Joan - Yoshikazu Yasuhiko
With Joan, Yoshikazu Yasuhiko steps outside the realm of Gundam and into the realm of historical fiction. Joan follows a young girl alive during the historical Hundred Years’ War, who, when visited by the spirit of Joan of Arc is set upon a journey to aid the king of France. The historical detail grounds a story that is ultimately about faith, featuring a woman who ignites change within a petty and corrupt bureaucracy.
Before you rush out to the book story in search of this beauty, I have to drop a trigger warning: there are two attempted rapes that are depicted in the comic, and while both are historically accurate, the perpetrators never receive punishment, which is perhaps purposefully unsettling to readers. However, I tend to see these moments as part of the work’s larger attempt to address gender, violence and the historical situation of women.

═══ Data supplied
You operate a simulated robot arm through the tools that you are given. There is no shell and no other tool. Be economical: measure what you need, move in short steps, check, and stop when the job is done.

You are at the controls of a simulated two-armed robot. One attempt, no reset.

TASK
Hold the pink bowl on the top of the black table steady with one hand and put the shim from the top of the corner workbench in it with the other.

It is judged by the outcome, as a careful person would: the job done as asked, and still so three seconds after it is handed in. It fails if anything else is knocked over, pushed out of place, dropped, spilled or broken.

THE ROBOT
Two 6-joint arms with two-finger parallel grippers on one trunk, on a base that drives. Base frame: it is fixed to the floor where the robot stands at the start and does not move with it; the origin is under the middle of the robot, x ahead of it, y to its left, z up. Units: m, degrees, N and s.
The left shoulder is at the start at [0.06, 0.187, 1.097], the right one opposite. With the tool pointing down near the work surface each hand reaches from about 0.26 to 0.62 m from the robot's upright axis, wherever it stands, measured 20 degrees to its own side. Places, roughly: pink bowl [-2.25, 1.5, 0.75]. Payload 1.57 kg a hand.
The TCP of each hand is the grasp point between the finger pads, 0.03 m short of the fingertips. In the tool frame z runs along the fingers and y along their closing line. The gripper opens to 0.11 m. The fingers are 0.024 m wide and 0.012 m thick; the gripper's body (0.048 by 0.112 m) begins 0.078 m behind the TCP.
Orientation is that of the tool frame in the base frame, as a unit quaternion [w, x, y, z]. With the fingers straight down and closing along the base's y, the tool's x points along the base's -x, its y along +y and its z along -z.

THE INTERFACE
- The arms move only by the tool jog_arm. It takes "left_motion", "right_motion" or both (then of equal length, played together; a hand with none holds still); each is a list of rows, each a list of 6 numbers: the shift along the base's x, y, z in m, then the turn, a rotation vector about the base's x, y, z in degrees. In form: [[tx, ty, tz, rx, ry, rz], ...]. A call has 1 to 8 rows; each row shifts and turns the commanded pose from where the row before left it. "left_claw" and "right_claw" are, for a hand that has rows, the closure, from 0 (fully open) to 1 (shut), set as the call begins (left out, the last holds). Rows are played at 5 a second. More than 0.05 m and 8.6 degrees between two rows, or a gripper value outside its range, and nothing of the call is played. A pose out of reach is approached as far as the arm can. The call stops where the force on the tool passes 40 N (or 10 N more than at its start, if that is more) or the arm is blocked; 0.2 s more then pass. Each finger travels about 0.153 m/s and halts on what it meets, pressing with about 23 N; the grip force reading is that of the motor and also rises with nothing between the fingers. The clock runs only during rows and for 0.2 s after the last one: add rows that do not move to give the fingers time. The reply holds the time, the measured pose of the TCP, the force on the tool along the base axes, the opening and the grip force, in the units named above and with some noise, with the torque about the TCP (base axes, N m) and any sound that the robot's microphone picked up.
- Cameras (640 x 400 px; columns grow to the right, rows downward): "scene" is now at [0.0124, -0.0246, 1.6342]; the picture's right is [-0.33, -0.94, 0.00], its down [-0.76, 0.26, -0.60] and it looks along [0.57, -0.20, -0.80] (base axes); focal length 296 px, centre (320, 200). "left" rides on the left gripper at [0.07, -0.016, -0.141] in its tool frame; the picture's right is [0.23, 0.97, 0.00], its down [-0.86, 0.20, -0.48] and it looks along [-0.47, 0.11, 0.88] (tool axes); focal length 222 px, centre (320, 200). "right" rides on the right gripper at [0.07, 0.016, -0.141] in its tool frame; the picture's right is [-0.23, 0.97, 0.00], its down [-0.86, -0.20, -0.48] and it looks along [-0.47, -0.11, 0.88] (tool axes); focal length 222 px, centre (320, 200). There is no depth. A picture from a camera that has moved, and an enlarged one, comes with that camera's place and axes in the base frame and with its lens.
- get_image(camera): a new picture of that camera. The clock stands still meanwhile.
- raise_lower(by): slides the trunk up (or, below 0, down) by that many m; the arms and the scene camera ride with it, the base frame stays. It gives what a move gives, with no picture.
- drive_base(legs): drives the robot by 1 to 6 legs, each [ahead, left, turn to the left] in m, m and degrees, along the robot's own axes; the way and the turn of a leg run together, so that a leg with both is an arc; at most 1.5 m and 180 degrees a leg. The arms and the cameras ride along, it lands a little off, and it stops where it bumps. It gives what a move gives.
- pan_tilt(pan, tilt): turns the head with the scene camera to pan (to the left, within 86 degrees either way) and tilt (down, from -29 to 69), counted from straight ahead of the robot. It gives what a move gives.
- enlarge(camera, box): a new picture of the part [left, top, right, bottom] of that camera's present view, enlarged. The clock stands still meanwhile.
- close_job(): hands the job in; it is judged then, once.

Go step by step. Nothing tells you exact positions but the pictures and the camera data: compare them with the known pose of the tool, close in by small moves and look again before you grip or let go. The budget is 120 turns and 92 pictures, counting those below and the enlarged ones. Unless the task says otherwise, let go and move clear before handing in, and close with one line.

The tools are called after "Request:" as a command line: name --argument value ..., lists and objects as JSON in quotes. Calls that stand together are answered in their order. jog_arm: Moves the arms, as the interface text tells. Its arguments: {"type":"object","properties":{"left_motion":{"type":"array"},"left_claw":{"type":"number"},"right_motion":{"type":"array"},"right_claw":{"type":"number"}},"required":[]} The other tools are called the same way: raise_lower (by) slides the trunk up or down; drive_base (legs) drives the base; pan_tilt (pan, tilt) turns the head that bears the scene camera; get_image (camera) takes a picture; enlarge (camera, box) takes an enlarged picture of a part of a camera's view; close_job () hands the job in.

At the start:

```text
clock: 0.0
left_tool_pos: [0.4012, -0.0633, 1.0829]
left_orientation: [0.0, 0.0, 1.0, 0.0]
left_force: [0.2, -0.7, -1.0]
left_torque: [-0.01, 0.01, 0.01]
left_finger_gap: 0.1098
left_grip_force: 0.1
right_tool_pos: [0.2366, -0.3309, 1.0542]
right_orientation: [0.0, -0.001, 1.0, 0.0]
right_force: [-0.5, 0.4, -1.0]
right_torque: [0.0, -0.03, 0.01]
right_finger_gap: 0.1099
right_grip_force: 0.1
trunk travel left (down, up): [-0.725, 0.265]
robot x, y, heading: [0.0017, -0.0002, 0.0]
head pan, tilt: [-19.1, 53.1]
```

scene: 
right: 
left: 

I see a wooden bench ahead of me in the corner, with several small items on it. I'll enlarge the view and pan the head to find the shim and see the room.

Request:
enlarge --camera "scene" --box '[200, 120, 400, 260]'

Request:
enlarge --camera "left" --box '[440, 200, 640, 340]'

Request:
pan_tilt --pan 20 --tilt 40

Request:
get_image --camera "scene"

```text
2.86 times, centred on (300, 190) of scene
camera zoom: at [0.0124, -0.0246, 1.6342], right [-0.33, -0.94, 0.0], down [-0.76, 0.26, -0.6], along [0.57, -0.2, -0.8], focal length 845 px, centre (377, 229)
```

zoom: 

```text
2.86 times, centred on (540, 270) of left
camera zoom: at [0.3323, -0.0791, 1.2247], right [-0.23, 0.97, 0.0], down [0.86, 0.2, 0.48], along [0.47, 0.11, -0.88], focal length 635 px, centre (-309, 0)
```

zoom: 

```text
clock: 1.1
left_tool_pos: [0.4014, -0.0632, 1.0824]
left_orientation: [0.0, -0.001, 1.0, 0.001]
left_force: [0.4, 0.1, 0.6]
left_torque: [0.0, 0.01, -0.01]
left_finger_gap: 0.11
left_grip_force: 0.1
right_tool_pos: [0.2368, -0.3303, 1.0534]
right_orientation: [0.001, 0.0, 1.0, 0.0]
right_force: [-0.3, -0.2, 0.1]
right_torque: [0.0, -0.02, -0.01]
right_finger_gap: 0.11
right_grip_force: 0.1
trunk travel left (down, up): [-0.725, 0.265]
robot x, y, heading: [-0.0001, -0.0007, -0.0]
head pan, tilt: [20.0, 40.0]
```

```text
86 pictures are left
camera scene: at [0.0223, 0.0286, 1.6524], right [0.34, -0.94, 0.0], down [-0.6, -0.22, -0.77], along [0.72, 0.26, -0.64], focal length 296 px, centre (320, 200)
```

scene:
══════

Sailor Moon - Naoko Takeuchi
I debated excluding Sailor Moon from this on the basis of it arguably being one of the most popular series ever already, but I decided to keep it on here for a few reasons. While I’m sure everyone and their mother has watched the anime series, I don’t think the manga was as widely circulated in the states, which is pretty unfortunate considering how great it is. Additionally, there’s probably a special place in feminism hell for people who fail to mention Sailor Moon as an example of feminist manga. Oh yeah, and there’s that whole re-release thing that everyone is freaking out about, myself included.
So let’s dig right in then -- what makes Sailor Moon so great, and why should you read it? Naoko Takeuchi’s timeless tale is essentially about a whole bunch of different types of women -- young women, queer women,ditzy women, quiet women -- who get handed a huge amount of world-altering power and can totally handle it. That sounds reductionist, because it is, but that’s what made the Sailor Moon anime and manga so damn influential for young girls. It told us that we didn’t need to wait for a dude to save us, we could save our boyfriends, or our girlfriends, and most importantly we could handle ourselves.
If that doesn’t make this manga a priority for feminist first-time manga readers, I don’t know what would.